Union Minister for Food Shanta Kumar has fixed a total export target of 5 million tonnes for wheat from the FCI's stocks in the current financial year. In subsidising foreign consumers through the exchequer, this scheme compounds the misgivings highlighted by the CACP. If the subsidy earmarked for exports and open market sales were to be reallocated for the domestic market, the entitlement of both BPL and APL families to essential grain would be greatly enhanced. The stockholding would simultaneously be reduced, contributing to an overall easing of the fiscal burden.

The CACP's recommendations were premised upon this analytical reading of the dynamics of the market. Contrary to the propagandist view that an MSP of Rs.580 would be unfair to the farmer, the data collated by the commission shows that even an MSP of Rs.520 would cover a large part of the cultivation costs. A fairly sound estimate puts "C2 costs", which cover all actual cash expenses, the interest on value of owned assets, rental value of land and implicit value of family labour, at Rs.480 a quintal of wheat. The only major cost component that is not covered here is the remuneration that a farmer might expect for his management inputs.

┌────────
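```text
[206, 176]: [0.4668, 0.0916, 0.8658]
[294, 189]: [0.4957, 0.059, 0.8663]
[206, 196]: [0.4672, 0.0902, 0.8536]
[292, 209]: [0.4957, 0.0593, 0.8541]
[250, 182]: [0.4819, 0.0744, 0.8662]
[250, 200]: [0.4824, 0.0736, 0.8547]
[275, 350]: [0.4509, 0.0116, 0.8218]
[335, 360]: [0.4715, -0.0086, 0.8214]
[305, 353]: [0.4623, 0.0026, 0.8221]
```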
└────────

However, since a cutback in the MSP was considered politically infeasible, the CACP urged at the minimum the maintenance of the status quo. That too proved inadequate for the pressure groups that have established their own zones of influence within the National Democratic Alliance government. A week before the final decision on the MSP was announced, Haryana Chief Minister Om Prakash Chautala told a farmers' rally in Hissar that he had baulked the proposal to peg the price at Rs.520. Two days after the decision was announced, Chautala and Punjab Chief Minister Parkash Singh Badal participated in the "unity rally" staged by the beleaguered ruling coalition in Delhi. Observers were quick to note that there was surely more than mere coincidence in the sequence. But for the larger public, the costs of these unsubtle political manoeuvres could well be greater distortions and irrationalities in a vital sector of the economy.